The required output consists solely of the lines from the top of the listing through the line containing "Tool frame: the", transcribed exactly.
>>>>>
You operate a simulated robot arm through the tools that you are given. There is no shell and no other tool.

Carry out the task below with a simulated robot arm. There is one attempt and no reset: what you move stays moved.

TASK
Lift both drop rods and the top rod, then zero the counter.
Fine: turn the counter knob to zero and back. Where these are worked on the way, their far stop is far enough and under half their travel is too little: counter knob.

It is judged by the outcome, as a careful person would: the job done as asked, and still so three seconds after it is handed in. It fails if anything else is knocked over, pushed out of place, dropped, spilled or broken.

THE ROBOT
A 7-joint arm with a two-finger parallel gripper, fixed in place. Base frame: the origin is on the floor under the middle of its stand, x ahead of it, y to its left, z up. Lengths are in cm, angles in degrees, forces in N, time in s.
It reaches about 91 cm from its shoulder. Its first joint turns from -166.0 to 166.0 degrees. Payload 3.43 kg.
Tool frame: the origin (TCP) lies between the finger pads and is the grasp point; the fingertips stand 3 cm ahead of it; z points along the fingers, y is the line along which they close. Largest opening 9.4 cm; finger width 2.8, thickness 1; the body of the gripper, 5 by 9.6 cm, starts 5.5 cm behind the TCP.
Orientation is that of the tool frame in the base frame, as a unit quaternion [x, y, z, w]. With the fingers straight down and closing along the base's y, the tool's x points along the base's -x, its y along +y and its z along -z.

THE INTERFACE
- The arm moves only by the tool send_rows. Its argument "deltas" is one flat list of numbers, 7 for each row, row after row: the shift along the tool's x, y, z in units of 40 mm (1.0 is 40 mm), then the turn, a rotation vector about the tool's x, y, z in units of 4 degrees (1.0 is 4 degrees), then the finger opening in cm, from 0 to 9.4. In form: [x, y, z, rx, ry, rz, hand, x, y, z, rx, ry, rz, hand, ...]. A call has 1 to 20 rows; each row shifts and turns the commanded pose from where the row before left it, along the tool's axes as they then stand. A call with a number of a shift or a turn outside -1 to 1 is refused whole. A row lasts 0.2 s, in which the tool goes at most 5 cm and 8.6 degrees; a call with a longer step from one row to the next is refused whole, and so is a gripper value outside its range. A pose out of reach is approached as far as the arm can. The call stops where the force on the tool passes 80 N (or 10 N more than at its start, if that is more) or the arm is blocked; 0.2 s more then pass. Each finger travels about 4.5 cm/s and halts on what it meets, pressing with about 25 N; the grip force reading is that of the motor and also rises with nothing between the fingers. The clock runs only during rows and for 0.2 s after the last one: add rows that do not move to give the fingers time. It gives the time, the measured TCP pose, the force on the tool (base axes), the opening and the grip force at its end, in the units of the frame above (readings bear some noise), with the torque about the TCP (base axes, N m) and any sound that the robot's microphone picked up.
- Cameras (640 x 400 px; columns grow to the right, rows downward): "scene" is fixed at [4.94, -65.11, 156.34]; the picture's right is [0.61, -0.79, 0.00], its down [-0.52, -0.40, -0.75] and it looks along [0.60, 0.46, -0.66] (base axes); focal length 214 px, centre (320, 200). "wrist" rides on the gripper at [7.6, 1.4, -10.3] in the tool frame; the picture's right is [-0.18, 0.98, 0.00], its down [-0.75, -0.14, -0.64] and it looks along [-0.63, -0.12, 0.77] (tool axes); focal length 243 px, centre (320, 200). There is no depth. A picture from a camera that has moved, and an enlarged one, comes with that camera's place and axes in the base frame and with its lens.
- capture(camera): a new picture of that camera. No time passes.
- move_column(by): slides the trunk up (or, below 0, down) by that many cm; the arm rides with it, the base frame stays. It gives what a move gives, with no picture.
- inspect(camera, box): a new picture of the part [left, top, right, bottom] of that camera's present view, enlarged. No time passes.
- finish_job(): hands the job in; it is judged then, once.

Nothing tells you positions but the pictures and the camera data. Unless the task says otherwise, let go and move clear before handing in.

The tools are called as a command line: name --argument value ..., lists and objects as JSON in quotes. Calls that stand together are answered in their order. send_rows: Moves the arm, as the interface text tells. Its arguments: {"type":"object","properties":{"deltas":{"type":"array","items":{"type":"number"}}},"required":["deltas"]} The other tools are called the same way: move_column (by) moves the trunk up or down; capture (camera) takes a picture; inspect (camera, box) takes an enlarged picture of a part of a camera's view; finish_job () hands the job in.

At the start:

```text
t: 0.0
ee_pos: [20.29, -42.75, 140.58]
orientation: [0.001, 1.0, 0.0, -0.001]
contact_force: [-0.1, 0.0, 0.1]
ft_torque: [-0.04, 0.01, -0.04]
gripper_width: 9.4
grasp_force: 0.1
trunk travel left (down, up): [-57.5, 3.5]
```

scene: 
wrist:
<<<<<
CORRECT RESPONSE
You operate a simulated robot arm through the tools that you are given. There is no shell and no other tool.

Carry out the task below with a simulated robot arm. There is one attempt and no reset: what you move stays moved.

TASK
Lift both drop rods and the top rod, then zero the counter.
Fine: turn the counter knob to zero and back. Where these are worked on the way, their far stop is far enough and under half their travel is too little: counter knob.

It is judged by the outcome, as a careful person would: the job done as asked, and still so three seconds after it is handed in. It fails if anything else is knocked over, pushed out of place, dropped, spilled or broken.

THE ROBOT
A 7-joint arm with a two-finger parallel gripper, fixed in place. Base frame: the origin is on the floor under the middle of its stand, x ahead of it, y to its left, z up. Lengths are in cm, angles in degrees, forces in N, time in s.
It reaches about 91 cm from its shoulder. Its first joint turns from -166.0 to 166.0 degrees. Payload 3.43 kg.
Tool frame: the origin (TCP) lies between the finger pads and is the grasp point; the fingertips stand 3 cm ahead of it; z points along the fingers, y is the line along which they close. Largest opening 9.4 cm; finger width 2.8, thickness 1; the body of the gripper, 5 by 9.6 cm, starts 5.5 cm behind the TCP.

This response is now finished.